*TEXT PROVIDED*:
There is no substitute for accurate knowledge. Know yourself, know your business, know your men.

Lee Iacocca

Commercial awareness is as vital a skill as ever in the legal world. Tough to define and even tougher to demonstrate, commercial awareness remains in unreservedly high demand from potential employers.

Like clockwork, the turn of the year has given rise to a fresh wave of contemporary legal issues with which aspiring lawyers must get to grips in order to facilitate their transition from student to lawyer. With this in mind, this article forms the newest instalment of Keep Calm Talk Law's popular ‘Biggest Challenges’ series, laying out those matters that applicants must be aware of if they are to succeed in the legal world.

*DIRECTIVE*:
Reproduce the wording of the text provided between "Like clockwork, the" and "succeed in the legal world.", with both ends included.

*SUPPLIED MATERIAL*:
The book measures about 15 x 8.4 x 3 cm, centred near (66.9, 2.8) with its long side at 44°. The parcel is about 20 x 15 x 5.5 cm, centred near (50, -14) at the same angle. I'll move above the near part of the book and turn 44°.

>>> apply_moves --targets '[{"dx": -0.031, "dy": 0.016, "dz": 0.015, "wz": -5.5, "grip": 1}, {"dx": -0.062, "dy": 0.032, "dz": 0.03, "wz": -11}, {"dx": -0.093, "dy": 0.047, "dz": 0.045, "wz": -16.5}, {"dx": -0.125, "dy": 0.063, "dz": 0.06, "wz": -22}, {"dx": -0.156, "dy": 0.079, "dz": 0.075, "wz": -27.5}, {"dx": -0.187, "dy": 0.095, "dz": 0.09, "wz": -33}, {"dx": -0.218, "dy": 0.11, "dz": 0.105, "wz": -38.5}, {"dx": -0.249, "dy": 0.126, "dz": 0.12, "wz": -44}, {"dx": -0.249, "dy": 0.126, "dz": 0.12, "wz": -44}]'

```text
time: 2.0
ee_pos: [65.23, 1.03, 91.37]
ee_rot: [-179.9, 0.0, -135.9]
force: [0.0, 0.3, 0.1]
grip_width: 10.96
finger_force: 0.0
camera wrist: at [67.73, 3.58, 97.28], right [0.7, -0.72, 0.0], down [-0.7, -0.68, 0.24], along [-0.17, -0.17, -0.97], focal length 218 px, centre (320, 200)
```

*EXERCISE ANSWER*:
Like clockwork, the turn of the year has given rise to a fresh wave of contemporary legal issues with which aspiring lawyers must get to grips in order to facilitate their transition from student to lawyer. With this in mind, this article forms the newest instalment of Keep Calm Talk Law's popular ‘Biggest Challenges’ series, laying out those matters that applicants must be aware of if they are to succeed in the legal world.